#### Task material:
** Begin **

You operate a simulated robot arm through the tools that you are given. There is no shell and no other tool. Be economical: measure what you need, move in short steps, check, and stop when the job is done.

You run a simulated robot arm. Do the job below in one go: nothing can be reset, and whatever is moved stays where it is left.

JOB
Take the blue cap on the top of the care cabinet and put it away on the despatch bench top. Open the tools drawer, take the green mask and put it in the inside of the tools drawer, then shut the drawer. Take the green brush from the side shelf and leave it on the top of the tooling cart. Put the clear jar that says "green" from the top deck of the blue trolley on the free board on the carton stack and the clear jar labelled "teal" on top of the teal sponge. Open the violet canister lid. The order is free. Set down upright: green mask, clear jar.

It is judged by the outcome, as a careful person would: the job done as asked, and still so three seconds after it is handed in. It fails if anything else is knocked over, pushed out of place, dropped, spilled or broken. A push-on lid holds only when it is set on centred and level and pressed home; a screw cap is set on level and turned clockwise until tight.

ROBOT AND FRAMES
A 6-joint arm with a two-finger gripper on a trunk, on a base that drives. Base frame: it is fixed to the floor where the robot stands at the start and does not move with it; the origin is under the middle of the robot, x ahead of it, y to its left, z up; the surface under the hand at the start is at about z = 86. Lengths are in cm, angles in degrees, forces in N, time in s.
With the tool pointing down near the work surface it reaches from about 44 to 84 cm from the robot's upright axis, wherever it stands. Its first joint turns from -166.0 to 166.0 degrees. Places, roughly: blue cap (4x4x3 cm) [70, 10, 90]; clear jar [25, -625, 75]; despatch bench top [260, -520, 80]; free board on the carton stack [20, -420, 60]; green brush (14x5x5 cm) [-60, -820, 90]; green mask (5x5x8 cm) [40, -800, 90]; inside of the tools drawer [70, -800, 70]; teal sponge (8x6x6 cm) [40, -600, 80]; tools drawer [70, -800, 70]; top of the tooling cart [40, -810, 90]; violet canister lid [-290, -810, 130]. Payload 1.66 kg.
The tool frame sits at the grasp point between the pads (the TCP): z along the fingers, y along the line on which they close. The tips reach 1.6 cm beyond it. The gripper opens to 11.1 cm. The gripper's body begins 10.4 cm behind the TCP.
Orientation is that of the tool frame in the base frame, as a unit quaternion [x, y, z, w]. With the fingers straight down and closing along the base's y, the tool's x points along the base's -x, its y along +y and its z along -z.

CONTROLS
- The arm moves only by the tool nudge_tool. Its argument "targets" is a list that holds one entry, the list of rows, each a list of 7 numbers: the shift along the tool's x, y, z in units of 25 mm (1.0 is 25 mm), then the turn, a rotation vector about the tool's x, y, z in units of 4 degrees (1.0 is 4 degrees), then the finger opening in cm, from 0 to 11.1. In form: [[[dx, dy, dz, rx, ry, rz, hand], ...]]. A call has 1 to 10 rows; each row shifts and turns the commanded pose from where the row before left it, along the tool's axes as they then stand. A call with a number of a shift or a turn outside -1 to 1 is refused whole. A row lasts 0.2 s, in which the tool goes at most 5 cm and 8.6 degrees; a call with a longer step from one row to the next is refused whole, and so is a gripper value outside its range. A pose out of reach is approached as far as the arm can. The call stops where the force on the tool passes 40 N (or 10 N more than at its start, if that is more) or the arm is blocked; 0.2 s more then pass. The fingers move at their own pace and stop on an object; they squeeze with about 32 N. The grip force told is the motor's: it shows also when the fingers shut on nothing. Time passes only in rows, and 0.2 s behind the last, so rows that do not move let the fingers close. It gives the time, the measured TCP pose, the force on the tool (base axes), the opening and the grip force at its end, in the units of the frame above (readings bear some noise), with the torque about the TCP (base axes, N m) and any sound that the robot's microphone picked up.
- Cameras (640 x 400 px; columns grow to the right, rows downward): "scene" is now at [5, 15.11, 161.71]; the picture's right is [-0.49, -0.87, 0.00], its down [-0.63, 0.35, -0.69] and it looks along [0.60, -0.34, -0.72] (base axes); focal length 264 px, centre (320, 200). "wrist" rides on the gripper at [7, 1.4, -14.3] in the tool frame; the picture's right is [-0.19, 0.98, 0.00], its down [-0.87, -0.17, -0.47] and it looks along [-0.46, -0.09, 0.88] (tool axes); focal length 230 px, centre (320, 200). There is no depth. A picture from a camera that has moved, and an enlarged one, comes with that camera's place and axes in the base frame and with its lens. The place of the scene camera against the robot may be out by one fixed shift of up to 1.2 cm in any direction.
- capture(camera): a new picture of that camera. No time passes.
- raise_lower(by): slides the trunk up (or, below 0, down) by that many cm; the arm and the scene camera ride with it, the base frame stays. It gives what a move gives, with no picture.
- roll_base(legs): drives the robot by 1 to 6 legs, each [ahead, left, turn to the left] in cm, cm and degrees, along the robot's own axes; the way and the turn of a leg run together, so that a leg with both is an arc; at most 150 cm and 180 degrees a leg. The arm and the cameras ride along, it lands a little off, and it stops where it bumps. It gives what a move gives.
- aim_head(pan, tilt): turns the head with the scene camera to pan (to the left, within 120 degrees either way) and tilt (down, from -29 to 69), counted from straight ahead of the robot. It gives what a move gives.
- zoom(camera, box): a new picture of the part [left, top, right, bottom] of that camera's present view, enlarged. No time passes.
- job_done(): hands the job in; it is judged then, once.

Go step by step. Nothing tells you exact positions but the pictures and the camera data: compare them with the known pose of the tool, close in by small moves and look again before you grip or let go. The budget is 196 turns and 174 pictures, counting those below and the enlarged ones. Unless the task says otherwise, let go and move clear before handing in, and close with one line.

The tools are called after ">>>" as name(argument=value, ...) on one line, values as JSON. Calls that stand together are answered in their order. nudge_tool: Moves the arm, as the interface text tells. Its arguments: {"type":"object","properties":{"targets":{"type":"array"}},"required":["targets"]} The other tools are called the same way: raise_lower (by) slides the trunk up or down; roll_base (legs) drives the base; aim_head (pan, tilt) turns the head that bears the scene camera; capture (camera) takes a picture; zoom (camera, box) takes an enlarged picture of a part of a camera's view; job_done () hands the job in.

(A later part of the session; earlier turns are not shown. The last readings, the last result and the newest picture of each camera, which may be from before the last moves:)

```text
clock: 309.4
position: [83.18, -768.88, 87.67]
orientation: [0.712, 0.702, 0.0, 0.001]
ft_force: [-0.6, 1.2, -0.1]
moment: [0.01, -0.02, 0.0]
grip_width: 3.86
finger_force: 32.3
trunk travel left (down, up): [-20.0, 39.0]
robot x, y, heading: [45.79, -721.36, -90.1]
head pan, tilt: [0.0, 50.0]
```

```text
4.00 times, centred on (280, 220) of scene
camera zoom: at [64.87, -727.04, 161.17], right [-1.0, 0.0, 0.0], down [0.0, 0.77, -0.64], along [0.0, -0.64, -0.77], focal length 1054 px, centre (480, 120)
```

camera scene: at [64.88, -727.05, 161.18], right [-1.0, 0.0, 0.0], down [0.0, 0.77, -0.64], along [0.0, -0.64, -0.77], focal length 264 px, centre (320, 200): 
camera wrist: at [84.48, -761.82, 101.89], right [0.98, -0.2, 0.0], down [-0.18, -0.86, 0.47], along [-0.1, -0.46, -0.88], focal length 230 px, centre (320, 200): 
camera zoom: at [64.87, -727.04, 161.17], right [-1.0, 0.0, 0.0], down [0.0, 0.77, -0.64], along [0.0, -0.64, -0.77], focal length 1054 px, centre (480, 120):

** End **
** Begin **

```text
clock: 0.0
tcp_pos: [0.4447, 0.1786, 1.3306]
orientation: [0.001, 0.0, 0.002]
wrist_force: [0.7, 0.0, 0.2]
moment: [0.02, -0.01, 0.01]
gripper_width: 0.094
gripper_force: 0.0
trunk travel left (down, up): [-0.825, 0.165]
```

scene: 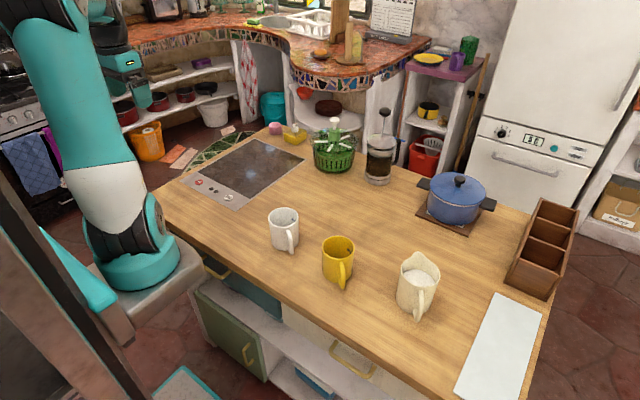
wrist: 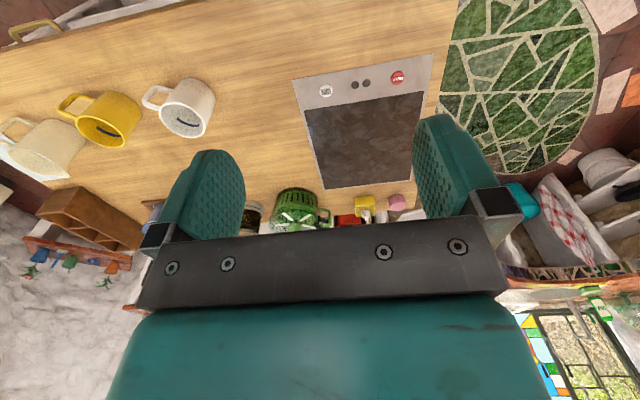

** End **
** Begin **

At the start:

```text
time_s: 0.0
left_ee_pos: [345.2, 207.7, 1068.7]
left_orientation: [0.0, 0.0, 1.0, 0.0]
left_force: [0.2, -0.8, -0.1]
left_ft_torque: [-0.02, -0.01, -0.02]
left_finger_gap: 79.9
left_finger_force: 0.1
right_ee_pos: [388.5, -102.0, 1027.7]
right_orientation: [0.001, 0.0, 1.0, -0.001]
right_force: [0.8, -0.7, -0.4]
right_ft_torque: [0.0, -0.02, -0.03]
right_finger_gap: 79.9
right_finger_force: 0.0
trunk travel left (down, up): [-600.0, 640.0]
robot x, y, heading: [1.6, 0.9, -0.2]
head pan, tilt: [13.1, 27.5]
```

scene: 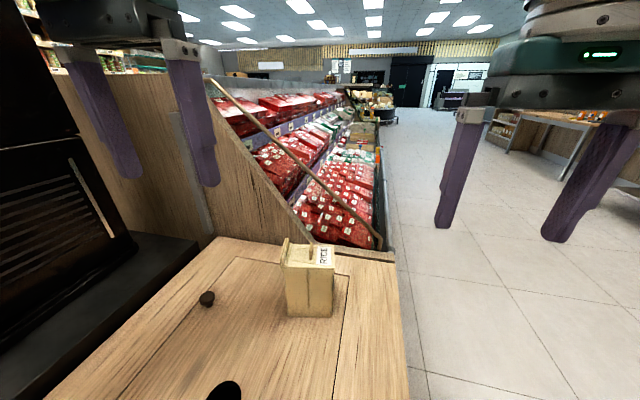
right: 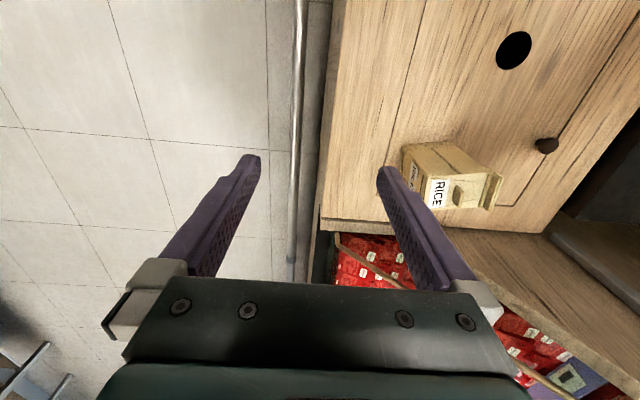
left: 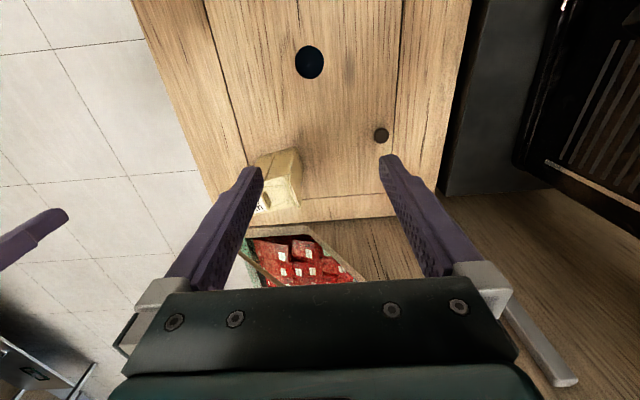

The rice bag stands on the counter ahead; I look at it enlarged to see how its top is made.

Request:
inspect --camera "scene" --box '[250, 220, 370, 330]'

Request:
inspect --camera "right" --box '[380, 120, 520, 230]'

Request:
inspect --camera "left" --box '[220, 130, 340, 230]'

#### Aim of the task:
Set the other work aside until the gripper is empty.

** End **

#### Aim of the task:
Copy out precisely the lines from the line with "With the tool" to the line with "The tool frame sits" in the material above, including those two lines and omitting all the rest. The answer is a Markdown table with a number under Index and the line under Wording; leave empty lines out.

#### Exercise solution:
| Index | Wording |
|---|---|
| 1 | With the tool pointing down near the work surface it reaches from about 44 to 84 cm from the robot's upright axis, wherever it stands. Its first joint turns from -166.0 to 166.0 degrees. Places, roughly: blue cap (4x4x3 cm) [70, 10, 90]; clear jar [25, -625, 75]; despatch bench top [260, -520, 80]; free board on the carton stack [20, -420, 60]; green brush (14x5x5 cm) [-60, -820, 90]; green mask (5x5x8 cm) [40, -800, 90]; inside of the tools drawer [70, -800, 70]; teal sponge (8x6x6 cm) [40, -600, 80]; tools drawer [70, -800, 70]; top of the tooling cart [40, -810, 90]; violet canister lid [-290, -810, 130]. Payload 1.66 kg. |
| 2 | The tool frame sits at the grasp point between the pads (the TCP): z along the fingers, y along the line on which they close. The tips reach 1.6 cm beyond it. The gripper opens to 11.1 cm. The gripper's body begins 10.4 cm behind the TCP. |